◆ **REQUIRED TASKS**
a. Reproduce the wording of the given text between "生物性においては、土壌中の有" and "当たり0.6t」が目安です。", with both ends included.
b. Add the next paragraphs of the given text.

◆ **GIVEN TEXT**
>>

牛糞堆肥の特徴と土作りにおける役割は、以下の通りです。
- 有機物が豊富で主に土壌改善に用いられる
- 減肥により化成肥料の使用削減につながる
- 窒素含有率が低く肥効が緩やか
上記の効果を発揮するための施用量は、扱う作物の品種や土質によって異なるため、過度な施用には注意が必要です。
基肥としての牛糞堆肥がもたらす土壌改良効果
牛糞堆肥が土壌へもたらすメリットは、土壌の物理性・化学性・生物性の改善と向上です。
物理性の面では、牛糞堆肥を栄養分とする微生物の増殖で団粒構造が形成されて土がふかふかになり、通気性・保水性・排水性が向上します。
化学性の観点からは、牛糞堆肥が土壌に栄養分を補給するため土壌の保肥力が改善します。
生物性においては、土壌中の有用微生物が増殖し、多様化することで生態系の改善を図ることが可能です。これにより作物の病害リスクの低減が期待できます。
牛糞堆肥を基肥として活用することは、土壌環境を改善する有効な施策の1つといえるでしょう。
牛糞堆肥の使い方と、施用量の目安

冬場の堆肥散布の様子
田舎の写真屋 / PIXTA(ピクスタ)
牛糞堆肥は、土壌や作物ごとに適した使用方法と施用量を押さえることで、作物の健全な生育と収量向上につながります。ここでは、牛糞堆肥の具体的な使い方から施用量の目安などについてお伝えします。
牛糞堆肥の施用量、畑作の目安は「10a当たり1.5t」
牛糞堆肥の施用量は、黒ボク土の畑作では「10a当たり1.5t」を目安とします。一方、非黒ボク土の畑作では「10a当たり0.6t」が目安です。
ただし、これら基準値は茨城県農業総合センターによる研究データに基づく1年1作の場合の連用条件下での施用量であり、作物や地域によって異なる場合があります。
作物ごとの施用基準は、以下の表の通りです。
施用量の単位:t/10a
作物 | 黒ボク土 | 非黒ボク土 |
---|---|---|
水稲 | 0.3t | 0.3t |
畑作 | 1.5t | 0.6t |
野菜 | 1.5t | 1.5t |
果樹 | 1.0t | 1.0t |
出典:農林水産省所収「3 有機物の施用法」よりminorasu編集部作成
しかし、実際の施用量は土壌の性質や状態、栽培品種によって異なるため、ほ場ごとの施肥設計を考慮します。

<<

◆ **DATA BLOCK**
>>

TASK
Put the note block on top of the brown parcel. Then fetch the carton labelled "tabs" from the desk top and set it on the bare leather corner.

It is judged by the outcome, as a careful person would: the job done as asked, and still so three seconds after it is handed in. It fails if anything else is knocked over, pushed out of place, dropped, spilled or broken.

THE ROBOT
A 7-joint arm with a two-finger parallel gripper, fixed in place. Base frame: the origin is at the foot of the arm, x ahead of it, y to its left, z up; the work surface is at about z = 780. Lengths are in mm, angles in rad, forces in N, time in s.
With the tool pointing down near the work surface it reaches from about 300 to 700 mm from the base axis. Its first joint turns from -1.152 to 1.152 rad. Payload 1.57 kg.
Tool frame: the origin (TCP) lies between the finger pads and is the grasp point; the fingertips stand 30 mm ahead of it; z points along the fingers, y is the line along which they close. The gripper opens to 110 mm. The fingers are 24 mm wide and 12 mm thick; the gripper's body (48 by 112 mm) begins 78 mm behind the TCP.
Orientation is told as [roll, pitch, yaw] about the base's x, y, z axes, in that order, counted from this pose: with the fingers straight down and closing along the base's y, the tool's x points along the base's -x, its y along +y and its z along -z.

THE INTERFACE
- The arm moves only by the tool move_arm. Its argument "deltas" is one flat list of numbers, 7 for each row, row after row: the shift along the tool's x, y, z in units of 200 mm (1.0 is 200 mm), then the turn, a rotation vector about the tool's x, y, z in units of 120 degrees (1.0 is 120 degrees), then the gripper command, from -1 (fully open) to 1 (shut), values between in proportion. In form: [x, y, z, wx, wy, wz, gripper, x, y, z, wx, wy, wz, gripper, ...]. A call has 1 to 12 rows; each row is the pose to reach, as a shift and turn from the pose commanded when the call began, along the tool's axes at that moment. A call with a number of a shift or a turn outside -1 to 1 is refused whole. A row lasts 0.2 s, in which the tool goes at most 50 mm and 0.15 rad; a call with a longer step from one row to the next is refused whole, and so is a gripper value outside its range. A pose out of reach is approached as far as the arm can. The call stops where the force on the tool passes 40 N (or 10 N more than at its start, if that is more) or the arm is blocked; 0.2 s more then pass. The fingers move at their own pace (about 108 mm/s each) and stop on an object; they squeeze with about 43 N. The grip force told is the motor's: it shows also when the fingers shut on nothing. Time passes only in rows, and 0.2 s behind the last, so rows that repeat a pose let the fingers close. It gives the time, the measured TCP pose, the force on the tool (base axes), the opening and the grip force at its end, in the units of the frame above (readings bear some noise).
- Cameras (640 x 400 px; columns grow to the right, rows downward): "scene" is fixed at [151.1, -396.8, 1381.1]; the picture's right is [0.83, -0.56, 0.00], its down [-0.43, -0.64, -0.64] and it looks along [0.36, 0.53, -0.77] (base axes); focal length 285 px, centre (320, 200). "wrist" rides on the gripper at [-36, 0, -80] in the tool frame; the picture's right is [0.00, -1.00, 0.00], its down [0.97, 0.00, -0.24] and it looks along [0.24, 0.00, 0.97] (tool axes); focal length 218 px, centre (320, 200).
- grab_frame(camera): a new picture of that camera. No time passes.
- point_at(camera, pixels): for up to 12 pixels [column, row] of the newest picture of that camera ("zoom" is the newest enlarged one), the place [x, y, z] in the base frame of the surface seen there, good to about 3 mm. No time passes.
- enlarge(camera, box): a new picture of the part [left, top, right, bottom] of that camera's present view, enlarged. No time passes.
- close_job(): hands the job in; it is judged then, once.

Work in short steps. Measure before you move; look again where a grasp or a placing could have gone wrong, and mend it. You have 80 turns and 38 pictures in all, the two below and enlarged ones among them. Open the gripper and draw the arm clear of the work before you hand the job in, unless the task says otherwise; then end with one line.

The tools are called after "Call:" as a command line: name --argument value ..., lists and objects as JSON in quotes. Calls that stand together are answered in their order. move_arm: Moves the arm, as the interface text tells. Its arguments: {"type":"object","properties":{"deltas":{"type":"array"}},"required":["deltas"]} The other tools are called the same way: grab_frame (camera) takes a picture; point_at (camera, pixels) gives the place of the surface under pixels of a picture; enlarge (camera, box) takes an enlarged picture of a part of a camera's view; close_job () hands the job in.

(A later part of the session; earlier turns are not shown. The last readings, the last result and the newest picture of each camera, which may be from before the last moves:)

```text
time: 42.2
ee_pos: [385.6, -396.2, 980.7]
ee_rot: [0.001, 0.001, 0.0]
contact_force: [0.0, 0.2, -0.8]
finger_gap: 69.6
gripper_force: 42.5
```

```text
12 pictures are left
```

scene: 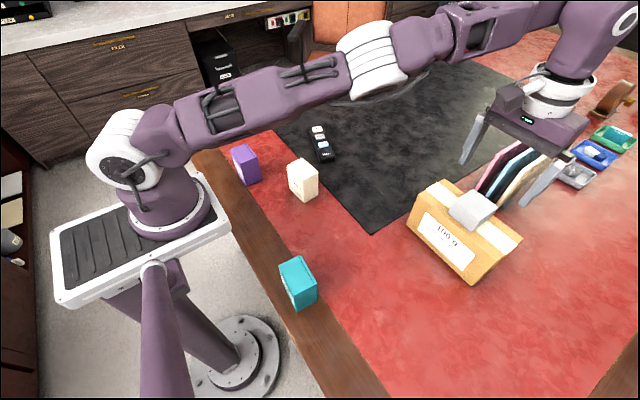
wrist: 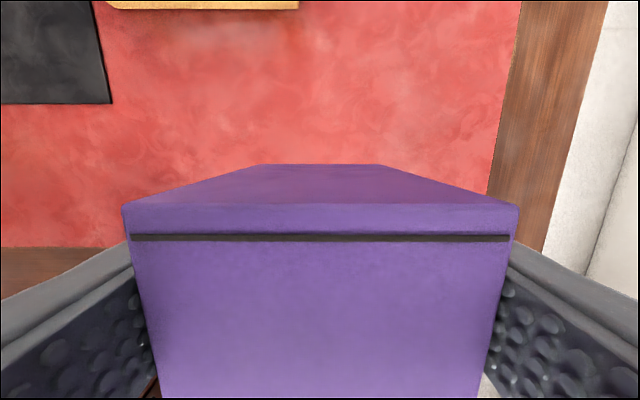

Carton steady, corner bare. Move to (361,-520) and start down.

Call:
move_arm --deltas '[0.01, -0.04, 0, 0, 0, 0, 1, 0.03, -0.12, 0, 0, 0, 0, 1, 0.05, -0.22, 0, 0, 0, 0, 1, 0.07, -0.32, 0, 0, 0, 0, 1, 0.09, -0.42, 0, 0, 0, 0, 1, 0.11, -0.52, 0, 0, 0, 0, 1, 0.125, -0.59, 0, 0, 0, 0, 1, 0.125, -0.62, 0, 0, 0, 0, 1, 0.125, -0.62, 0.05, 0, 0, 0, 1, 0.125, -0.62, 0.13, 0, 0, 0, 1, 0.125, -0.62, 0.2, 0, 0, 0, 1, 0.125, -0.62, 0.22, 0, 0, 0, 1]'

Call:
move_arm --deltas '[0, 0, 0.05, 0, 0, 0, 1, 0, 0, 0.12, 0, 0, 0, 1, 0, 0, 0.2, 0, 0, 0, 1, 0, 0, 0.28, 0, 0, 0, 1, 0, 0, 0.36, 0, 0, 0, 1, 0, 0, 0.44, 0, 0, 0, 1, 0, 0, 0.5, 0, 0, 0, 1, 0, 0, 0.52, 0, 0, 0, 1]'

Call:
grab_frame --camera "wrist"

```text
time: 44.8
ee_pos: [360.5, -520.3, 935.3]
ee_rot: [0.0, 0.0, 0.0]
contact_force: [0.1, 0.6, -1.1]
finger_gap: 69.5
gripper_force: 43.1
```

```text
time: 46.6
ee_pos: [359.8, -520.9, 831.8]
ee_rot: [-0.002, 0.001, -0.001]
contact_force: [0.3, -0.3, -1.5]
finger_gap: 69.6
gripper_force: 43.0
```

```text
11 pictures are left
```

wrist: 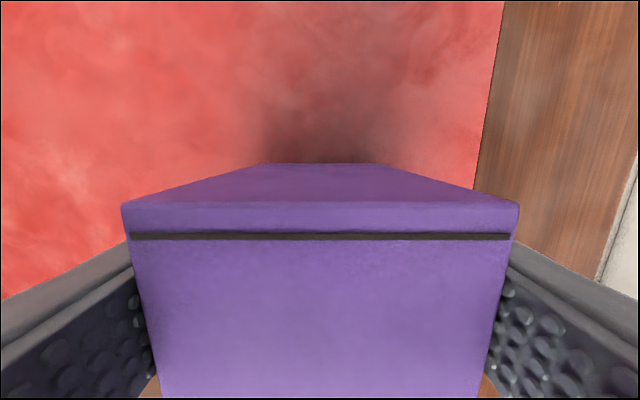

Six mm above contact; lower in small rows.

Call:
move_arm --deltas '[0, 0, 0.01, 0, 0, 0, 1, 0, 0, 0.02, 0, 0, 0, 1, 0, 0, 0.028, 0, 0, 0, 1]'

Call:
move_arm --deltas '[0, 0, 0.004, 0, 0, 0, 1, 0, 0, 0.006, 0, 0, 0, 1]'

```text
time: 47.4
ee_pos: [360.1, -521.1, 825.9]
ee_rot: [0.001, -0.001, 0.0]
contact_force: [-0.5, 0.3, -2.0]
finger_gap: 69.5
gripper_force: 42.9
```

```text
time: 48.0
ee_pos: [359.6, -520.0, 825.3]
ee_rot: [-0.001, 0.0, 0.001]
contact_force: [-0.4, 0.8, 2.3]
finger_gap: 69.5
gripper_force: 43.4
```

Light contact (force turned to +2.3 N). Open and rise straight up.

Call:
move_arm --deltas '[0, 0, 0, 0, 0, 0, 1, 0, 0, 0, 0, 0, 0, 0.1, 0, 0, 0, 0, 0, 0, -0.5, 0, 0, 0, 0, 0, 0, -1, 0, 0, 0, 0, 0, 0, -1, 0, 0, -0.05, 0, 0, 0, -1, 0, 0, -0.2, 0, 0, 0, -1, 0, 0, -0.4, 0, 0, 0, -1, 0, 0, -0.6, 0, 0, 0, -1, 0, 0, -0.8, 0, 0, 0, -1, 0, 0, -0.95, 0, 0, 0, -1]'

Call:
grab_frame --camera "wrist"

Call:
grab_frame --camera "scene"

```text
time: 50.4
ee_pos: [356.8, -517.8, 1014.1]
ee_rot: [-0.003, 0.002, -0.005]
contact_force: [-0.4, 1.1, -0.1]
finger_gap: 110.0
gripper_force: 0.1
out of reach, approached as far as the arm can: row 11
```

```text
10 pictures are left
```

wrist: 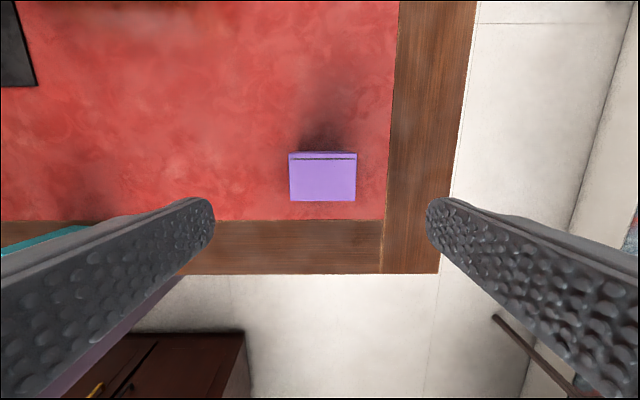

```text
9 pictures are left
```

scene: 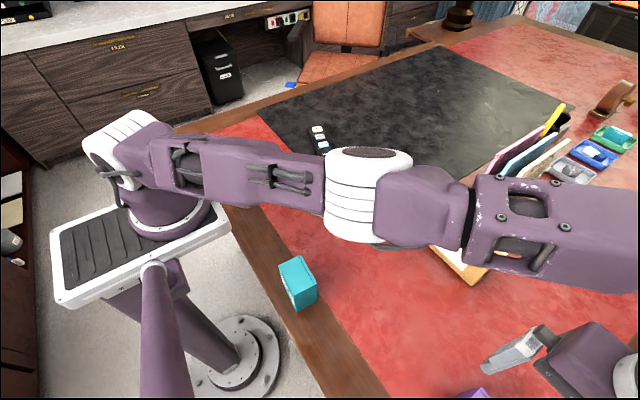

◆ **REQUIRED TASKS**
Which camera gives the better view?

<<

◆ **TASK RESPONSES**
a.
生物性においては、土壌中の有用微生物が増殖し、多様化することで生態系の改善を図ることが可能です。これにより作物の病害リスクの低減が期待できます。
牛糞堆肥を基肥として活用することは、土壌環境を改善する有効な施策の1つといえるでしょう。
牛糞堆肥の使い方と、施用量の目安

冬場の堆肥散布の様子
田舎の写真屋 / PIXTA(ピクスタ)
牛糞堆肥は、土壌や作物ごとに適した使用方法と施用量を押さえることで、作物の健全な生育と収量向上につながります。ここでは、牛糞堆肥の具体的な使い方から施用量の目安などについてお伝えします。
牛糞堆肥の施用量、畑作の目安は「10a当たり1.5t」
牛糞堆肥の施用量は、黒ボク土の畑作では「10a当たり1.5t」を目安とします。一方、非黒ボク土の畑作では「10a当たり0.6t」が目安です。

b.
牛糞堆肥の施肥設計と減肥基準
牛糞堆肥の減肥基準は、施用量と施肥設計を基に計算します。施用量を求めるには、ほ場の土壌診断結果をはじめ、使用する牛糞堆肥の分析結果や栽培する作物の種類などの要素を考慮した、施肥設計が必要です。
減肥基準は、牛糞堆肥の施用量と肥効率を基に計算します。肥効率とは、堆肥に含まれる養分のうち、作物が実際に吸収利用できる割合のことです。堆肥の種類や土壌条件によって肥効率は異なります。
減肥基準を求める際に使われる計算式は、次の2つです。
式1:堆肥等を施用した場合の減肥量(㎏/10a)=堆肥施用量(t/10a)×堆肥1t当たりの減肥量(㎏/t)
式2:施肥量(㎏/10a)=施肥基準(㎏/10a)−堆肥等を施用した場合の減肥量(㎏/10a)(-土壌残存養分量を勘案した減肥量(㎏/10a))
出典:全国農業協同組合連合会所収「堆肥散布を踏まえた施肥」
また、窒素成分は堆肥だけでは不足する場合があり、全体の50~70%を化学肥料で補うことが推奨されています。ただし、これは一般的な目安であり、作物の種類や生育段階、土壌中の窒素量によって、必要な窒素量は異なります。
牛糞堆肥の使い方と投入のタイミング
牛糞堆肥の効果を引き出すには、適切な使い方と投入のタイミングが大切です。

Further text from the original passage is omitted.